::: Source passage

Ben Addy

Date

Peak Performance

Rogers Stirk Harbour & Partners’ Macallan distillery and visitor centre is an ingenious response to both programme and place, discovers Ben Addy

Modern building with a green, wave-like roof blends into a grassy landscape under a blue sky with scattered clouds. The structure features large glass windows supported by angled beams. A staircase leads down to an entrance on the right.

What a business. With hundreds of millions of pounds worth of product ageing in ranks of vast green hangars it is impossible to visit the Macallan Distillery without pondering, with a smile, the remarkable and audacious economics of the Scottish whisky industry: an industry that makes use of the cheapest and most abundant inputs available in this part of the world (water and barley) transformed by a simple process that is as old as civilisation — and yet the end result, conditioned in second-hand barrels before being packaged up in sophisticated branding, outstrips every other industry in terms of its net contribution to the UK’s balance of trade.

Given how assiduously and seductively scotch whisky is marketed to achieve this feat it is unsurprising that the locations where this production takes place have always featured in the mythology: from the historic antecedent of the illicit still hidden in a remote glen to the romantic but functional pagoda roofs that came with industrialisation in the 19th century. Think also of the bondhouse supergraphics that proclaim brand identity in building sized lettering to the surrounding landscape and it seems that it was only a matter of time before the industry picked up on the potential, already identified in the wine making business, for contemporary architecture to further increase brand distinctiveness.

::::::

→ Requirement
Pick up the source passage at the point where it stops and go on.

::: Material

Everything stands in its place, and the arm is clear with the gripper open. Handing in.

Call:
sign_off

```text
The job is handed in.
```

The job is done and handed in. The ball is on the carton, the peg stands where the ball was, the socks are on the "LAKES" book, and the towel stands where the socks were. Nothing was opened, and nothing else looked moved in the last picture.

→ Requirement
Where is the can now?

::::::

→ Output for this exercise
Macallan, or rather The Macallan, under Creative Director Ken Grier stole a march on its competitors in autumn 2012 by appointing Rogers Stirk Harbour and Partners to design their new distillery after a limited competition process. Much as the chutzpah — and it must also be said skill and particularity — of the distillers draws a smile this new building also provokes delight — from the rolling roof form with its startlingly direct but nevertheless successful analogy to the undulating landscape of the lower Spey valley to the choreographed theatre of the visitor experience as well as several much subtler allusions embodied elsewhere in the building. 

Interior of a modern distillery with large copper stills and a high, wooden geometric ceiling. Steel beams and pipes are visible, reflecting the industrial design. Bright lighting highlights the architectural details.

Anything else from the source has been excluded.